La afirmación de que es difícil (aunque no imposible) pensar en golpes de Estado a través de las fuerzas militares o policiales toma profunda consistencia con estos dos hechos. En las sociedades digitales, los Estados nacionales deben repensar sus roles y sus características frente a la cesión de soberanía a otros poderes cuyos límites geográficos están desdibujados. De hecho, si pensamos en el caso de Donald Trump, la revuelta del Capitolio -por la cual está siendo juzgado- perdió fuerza cuando deciden suspender su cuenta de Twitter.

Fue la CEOcracia de las corporaciones digitales la que decidió que, en este momento histórico en el cual las redes sociales tienen la potencialidad (¿monopólica?) de crear verdad, la voz del expresidente era peligrosa. Es la misma CEOcracia de las corporaciones digitales la que, con la llegada de Elon Musk a Twitter, decide devolver a Trump a la plataforma. Lo hace con una nueva perfomance democrática digital: preguntándolo a través de una encuesta en la que cualquier usuario podía votar. Como si la decisión no hubiese estado tomada. Ambos momentos implican el mismo peligro.
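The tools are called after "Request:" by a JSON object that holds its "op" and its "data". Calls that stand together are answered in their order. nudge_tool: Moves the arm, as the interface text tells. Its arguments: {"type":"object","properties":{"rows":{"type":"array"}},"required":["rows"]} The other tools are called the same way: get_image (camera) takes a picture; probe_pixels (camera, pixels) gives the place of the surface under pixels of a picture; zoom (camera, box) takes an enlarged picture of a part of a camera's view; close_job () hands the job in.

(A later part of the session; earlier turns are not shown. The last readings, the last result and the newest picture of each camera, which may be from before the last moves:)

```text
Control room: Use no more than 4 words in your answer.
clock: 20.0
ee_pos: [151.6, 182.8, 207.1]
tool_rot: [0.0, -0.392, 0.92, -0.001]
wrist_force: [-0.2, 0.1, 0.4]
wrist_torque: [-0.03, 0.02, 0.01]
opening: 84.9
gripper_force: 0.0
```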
“La clase media siempre termina apoyando los golpes militares”, critica un lúcido diálogo de la película Argentina 1985. Es preciso reconocer la debilidad actual de los Estados; identificar dónde residen y cómo se difunden actualmente los autoritarismos; y pensar en qué es lo que en realidad se apoya, cuando se decide desconocer un resultado electoral.